Hear what the Lord Jesus Christ saith:
Thou shalt love the Lord thy God with all thy heart, and with all thy soul, and with all thy mind.  This is the first and great commandment.  And the second is like unto it: Thou shalt love thy neighbor as thyself. 

I look back and am still unsure as to why I sat actionless.  Perhaps my inaction revolved around a lack of knowledge, a reticence to become involved, a weakness of spirit or a lack of humility. 

As a Christian, as a Catholic we are called to live by three theological virtues infused by God.  These virtues are the very foundation of our moral life.  They define the very essence of our actions.  Faith, Hope, and Charity.  Of these Charity is the greatest of all.  Charity is the theological virtue by which we love God above all things for his own sake, and our neighbor as ourselves for the love of God.

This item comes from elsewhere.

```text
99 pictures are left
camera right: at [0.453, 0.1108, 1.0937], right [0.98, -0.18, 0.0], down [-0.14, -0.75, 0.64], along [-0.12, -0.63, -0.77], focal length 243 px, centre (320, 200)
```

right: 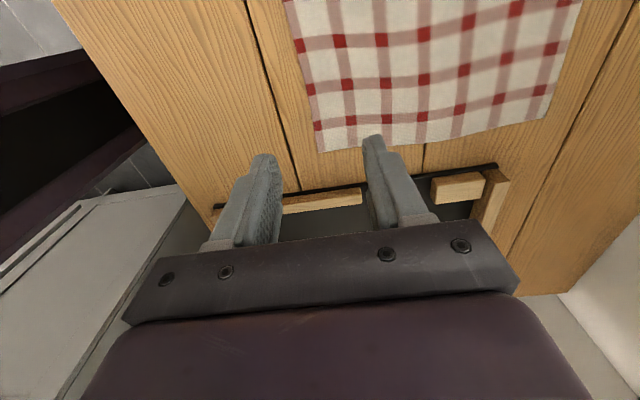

I often look back at this encounter and am deeply saddened knowing that I failed to be charitable.  I recall what is said in Mathew 25: 40-43

And the King will answer them, 'Truly, I say to you, as you did it to one of the least of these my brethren, you did it to me.’  Then he will say to those at his left hand, 'Depart from me, you cursed, into the eternal fire prepared for the devil and his angels; for I was hungry and you gave me no food, I was thirsty and you gave me no drink, I was a stranger and you did not welcome me, naked and you did not clothe me, sick and in prison and you did not visit me.'

The Lord was present that day, sitting next to me in the pew, head hung low, weeping and I did nothing.  I simply sat in silence.  Rather than offering even the simplest act of compassion, a caring look, a handshake, a word of comfort, a very “ordinary thing”, the simplest act of charity, I looked away.  And he rose from the pew and quickly left.  I was cold, callus and uncaring.  I did not greet God where he was, present to me in this young man.

Every day the Lord comes to us, most often in the simplest and most ordinary ways.  When our spouse comes home from a hard day and is looking for the comfort of a listening partner.  When our children come to us with a school paper, hoping to share their excitement over a good grade.  When a parent is in need of our company or a helping hand.  When a homeless person is in need of some spare change.  We are called to be present, to be compassionate, to be charitable.  We are called to follow the example that Jesus Christ set for us and commands of us, to love thy neighbor as thyself.  

As you know, this past September I made my final oblation in association with Holy Cross Monastery.  It is as an Oblate I hope to better live my faith through the Benedictine charism and promises of Obedience, Stability, and Conversion of Life. 

The first paragraph of The Rule of Benedict reads:

Listen carefully, my child, to my instructions, and attend to them with the ear of your heart. This is advice from one who loves you; welcome it and faithfully put it into practice.

I have always felt a strong pull to something more, something greater, yet something ordinary.  I am discovering this “something” as an Oblate and through putting the Benedictine practices into action.  I do not want to be that person who, on a cold Christmas Eve, sat in the pew and turned a blind eye to my brother.
We as family are offered a unique gift.  A gift that I far to often take for granted.  We are offered the great gift of one another.  Sometimes ordinary. Sometimes geographically distanced.  Not always seeing eye to eye.  Not always an easy relationship.  But always family.  Always held close in thought, and in prayer.  Always loved!  Seldom do I express that love but it is always held in my heart. 

As with my failure of charity with that young man on that Christmas eve in Memphis, I have also frequently failed each of you.  Some far more than others.  I have been cold, careless, distant, unsympathetic and perhaps on occasion, intentional in my failings and have caused you pain. 

As Benedict says in the prologue of The Rule,

we’re all at the beginning—all the time. 

I ask that through forgiveness of the pain and hardship that I have caused you, a renewal and strengthening of the bond of family, a new beginning can emerge.

It is in this spirt, the spirt of charity, that I offer my love to each of you.